Quoted passage
Le Président (M. Bélanger): Alors, M. le
député d'Ungava, si vous voulez remercier nos invités.
M. Claveau: Ça me fait plaisir de vous remercier de votre
présentation. Je souhaite que
vous ne prêchiez pas dans le désert et qu'un jour on
entende les revendications légitimes que vous faites, au nom de
l'ensemble des moins fortunés que vous représentez. Merci de
votre présentation.
Le Président (M. Bélanger): Mme la ministre.
Mme Bacon: Je voudrais dire que, même si je ne suis pas une
spécialiste, j'ai apprécié votre mémoire et j'ai
apprécié le dialogue que nous avons eu aujourd'hui. Je dois dire
que chacun des députés qui siègent ici autour de cette
table, de quelque côté qu'il soit, entend les mêmes choses
dans son bureau de comté. C'est ce qui nous ramène, justement,
à la dure réalité que doivent vivre certaines personnes au
Québec, et qui nous ramène aussi à être plus
pratiques dans les gestes que nous avons à poser. C'est pour ça
que cette commission est ici. Merci beaucoup.
Le Président (M. Bélanger): Bien. Alors, la
commission de l'économie et du travail... Excusez, j'ai toujours en
tête mon ancienne commission. Alors, la commission de l'économie
et du travail remercie la Fédération des ACEF pour sa
présentation et sa participation à ses travaux et invite à
la table des témoins l'Association des manufacturiers canadiens,
division du Québec, qui sera représentée par MM. Richard
Le Hir, Richard Champagne, Bob Murray, Barkev Setrakian et Alberto Tertzi.
Excusez, mais ma maîtrise des langues étrangères... Ha, ha,
ha!
Alors, bonjour à ces messieurs les représentants de
l'Association des manufacturiers canadiens, division du Québec. Je vous
souhaite la bienvenue à la commission parlementaire et je vous explique
un peu nos règles de fonctionnement. Vous avez vingt minutes ferme pour
la présentation de votre mémoire et, par la suite, il y a une
période de discussions avec les parle mentaires. Avant de commencer, je
vous prierais d'identifier votre porte-parole, de présenter votre
équipe et de bien vouloir procéder à la
présentation de votre mémoire. Je vous écoute.
Association des manufacturiers canadiens, division du
Québec
M. Le Hir (Richard): Bonjour. Alors, je me présente:
Richard Le Hir, vice-président-directeur général de
l'Association des manufacturiers canadiens, division du Québec. Vous
avez mentionné que nous devions être accompagnés d'une
délégation. Malheureusement, certains de nos membres ont
été retenus par leurs propres affaires et n'ont pu se
libérer.
Je peux cependant compter sur la présence de M. Barkev Setrakian,
de IBM Canada, qui a été l'un des artisans du mémoire que
vous avez devant vous.

Parts of the exercise
A. Copy the part of the quoted passage from the words "Le Président (M. Bélanger): Alors, M." through the words "votre présentation.".
B. Go on with the quoted passage that begins "Le Président (M. Bélanger): Alors, M." from its last line.

Data block
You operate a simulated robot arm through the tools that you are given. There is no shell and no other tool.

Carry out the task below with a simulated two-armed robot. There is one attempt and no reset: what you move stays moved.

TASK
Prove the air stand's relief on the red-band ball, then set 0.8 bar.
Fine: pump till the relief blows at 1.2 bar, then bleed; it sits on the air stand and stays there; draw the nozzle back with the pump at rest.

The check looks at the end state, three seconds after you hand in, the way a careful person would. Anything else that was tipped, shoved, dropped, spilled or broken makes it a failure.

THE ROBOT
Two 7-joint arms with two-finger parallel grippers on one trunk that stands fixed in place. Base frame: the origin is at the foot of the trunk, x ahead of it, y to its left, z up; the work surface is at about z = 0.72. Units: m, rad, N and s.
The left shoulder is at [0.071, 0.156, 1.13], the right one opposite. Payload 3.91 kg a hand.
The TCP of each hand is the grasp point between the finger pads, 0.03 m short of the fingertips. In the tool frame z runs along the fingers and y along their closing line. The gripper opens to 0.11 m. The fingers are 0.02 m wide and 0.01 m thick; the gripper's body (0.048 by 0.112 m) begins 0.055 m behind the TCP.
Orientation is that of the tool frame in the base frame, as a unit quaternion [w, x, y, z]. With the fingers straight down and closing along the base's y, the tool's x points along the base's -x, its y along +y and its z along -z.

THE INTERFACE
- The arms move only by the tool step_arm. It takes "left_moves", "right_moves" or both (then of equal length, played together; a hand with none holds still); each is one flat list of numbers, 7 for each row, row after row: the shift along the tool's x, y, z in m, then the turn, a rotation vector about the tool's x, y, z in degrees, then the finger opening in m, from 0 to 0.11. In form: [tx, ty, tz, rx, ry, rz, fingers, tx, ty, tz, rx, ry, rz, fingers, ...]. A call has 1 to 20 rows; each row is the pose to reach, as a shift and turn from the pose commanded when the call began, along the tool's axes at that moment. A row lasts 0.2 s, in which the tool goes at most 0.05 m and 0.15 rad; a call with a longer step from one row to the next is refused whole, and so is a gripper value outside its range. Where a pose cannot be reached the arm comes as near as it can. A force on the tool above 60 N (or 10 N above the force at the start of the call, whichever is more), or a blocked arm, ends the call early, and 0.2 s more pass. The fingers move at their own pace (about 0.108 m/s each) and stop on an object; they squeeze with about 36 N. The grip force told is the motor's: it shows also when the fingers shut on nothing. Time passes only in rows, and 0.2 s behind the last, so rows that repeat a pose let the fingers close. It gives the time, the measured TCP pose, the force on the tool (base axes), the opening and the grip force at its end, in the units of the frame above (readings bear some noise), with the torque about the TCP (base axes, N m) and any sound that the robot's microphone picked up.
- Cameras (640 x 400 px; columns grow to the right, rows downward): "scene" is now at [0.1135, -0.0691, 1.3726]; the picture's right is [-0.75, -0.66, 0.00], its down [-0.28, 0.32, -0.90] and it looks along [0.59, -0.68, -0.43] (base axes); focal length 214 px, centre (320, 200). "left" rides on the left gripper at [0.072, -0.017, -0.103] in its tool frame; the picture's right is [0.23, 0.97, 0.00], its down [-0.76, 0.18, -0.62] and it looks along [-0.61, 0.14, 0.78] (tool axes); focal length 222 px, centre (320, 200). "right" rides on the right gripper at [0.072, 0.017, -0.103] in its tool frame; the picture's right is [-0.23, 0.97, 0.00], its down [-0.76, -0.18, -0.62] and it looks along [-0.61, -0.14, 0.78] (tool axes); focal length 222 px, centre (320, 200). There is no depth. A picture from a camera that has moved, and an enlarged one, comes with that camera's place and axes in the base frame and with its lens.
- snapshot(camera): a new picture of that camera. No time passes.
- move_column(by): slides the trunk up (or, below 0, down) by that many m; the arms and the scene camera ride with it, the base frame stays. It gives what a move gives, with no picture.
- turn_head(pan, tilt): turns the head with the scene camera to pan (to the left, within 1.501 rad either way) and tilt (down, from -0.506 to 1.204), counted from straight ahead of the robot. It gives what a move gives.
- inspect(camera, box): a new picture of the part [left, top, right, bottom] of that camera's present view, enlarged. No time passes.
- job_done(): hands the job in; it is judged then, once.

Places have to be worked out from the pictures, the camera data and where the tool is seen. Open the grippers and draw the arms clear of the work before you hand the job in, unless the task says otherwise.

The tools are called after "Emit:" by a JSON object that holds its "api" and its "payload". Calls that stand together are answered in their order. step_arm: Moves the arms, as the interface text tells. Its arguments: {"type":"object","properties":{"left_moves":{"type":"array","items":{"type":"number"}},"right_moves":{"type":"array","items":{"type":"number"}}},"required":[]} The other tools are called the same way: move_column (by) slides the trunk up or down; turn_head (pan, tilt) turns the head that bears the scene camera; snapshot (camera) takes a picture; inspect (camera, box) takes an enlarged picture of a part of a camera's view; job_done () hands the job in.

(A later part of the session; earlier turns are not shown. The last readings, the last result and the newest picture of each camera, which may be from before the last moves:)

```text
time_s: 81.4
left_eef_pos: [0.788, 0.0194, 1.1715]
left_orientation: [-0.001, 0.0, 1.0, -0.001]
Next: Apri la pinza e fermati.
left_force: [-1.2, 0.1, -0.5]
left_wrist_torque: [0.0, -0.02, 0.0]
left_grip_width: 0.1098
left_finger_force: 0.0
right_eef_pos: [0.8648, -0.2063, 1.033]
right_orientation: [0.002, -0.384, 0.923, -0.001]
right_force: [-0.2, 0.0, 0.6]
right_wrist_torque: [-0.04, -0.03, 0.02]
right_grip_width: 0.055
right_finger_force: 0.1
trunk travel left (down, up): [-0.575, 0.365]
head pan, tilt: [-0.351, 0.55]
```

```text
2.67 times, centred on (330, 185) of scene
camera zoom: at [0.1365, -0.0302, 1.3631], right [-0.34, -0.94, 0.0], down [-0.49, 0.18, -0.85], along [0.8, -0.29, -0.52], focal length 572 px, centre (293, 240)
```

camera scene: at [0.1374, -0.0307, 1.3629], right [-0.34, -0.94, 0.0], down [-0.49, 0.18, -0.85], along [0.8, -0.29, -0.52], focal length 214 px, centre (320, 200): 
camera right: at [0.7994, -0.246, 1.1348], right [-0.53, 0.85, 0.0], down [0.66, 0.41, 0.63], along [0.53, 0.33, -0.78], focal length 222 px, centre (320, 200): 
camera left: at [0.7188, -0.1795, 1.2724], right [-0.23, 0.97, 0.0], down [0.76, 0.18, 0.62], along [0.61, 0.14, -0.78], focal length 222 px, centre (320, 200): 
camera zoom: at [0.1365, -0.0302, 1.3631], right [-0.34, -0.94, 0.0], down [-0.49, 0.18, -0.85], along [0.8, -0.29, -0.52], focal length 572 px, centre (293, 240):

The responses
A.
Le Président (M. Bélanger): Alors, M. le
député d'Ungava, si vous voulez remercier nos invités.
M. Claveau: Ça me fait plaisir de vous remercier de votre
présentation. Je souhaite que
vous ne prêchiez pas dans le désert et qu'un jour on
entende les revendications légitimes que vous faites, au nom de
l'ensemble des moins fortunés que vous représentez. Merci de
votre présentation.

B.
L'Association des manufacturiers canadiens existe depuis 1871. Elle a
été formée pour promouvoir et défendre les
intérêts des manufacturiers. Elle représente plus de 3000
membres et, au Québec, ceux-ci fournissent de l'emploi à 70 % des
employés du secteur manufacturier.
Alors, s'il est une chose que les historiens retiendront de la
période dans laquelle nous vivons, c'est bien la rapidité avec
laquelle les changements majeurs ont pu survenir, parfois sans prévenir,
et le phénomène d'accélération du rythme de
changements auquel on aura assisté en cette fin de XXe
siècle.
En tout temps et en toute circonstance, la gestion du changement a
représenté un défi de taille sur lequel sont venus se
briser les espoirs de collectivités entières, ou bien se sont
bâtis des succès qui résistent solidement à
l'épreuve du temps et trouvent même le moyen de prospérer
avec lui.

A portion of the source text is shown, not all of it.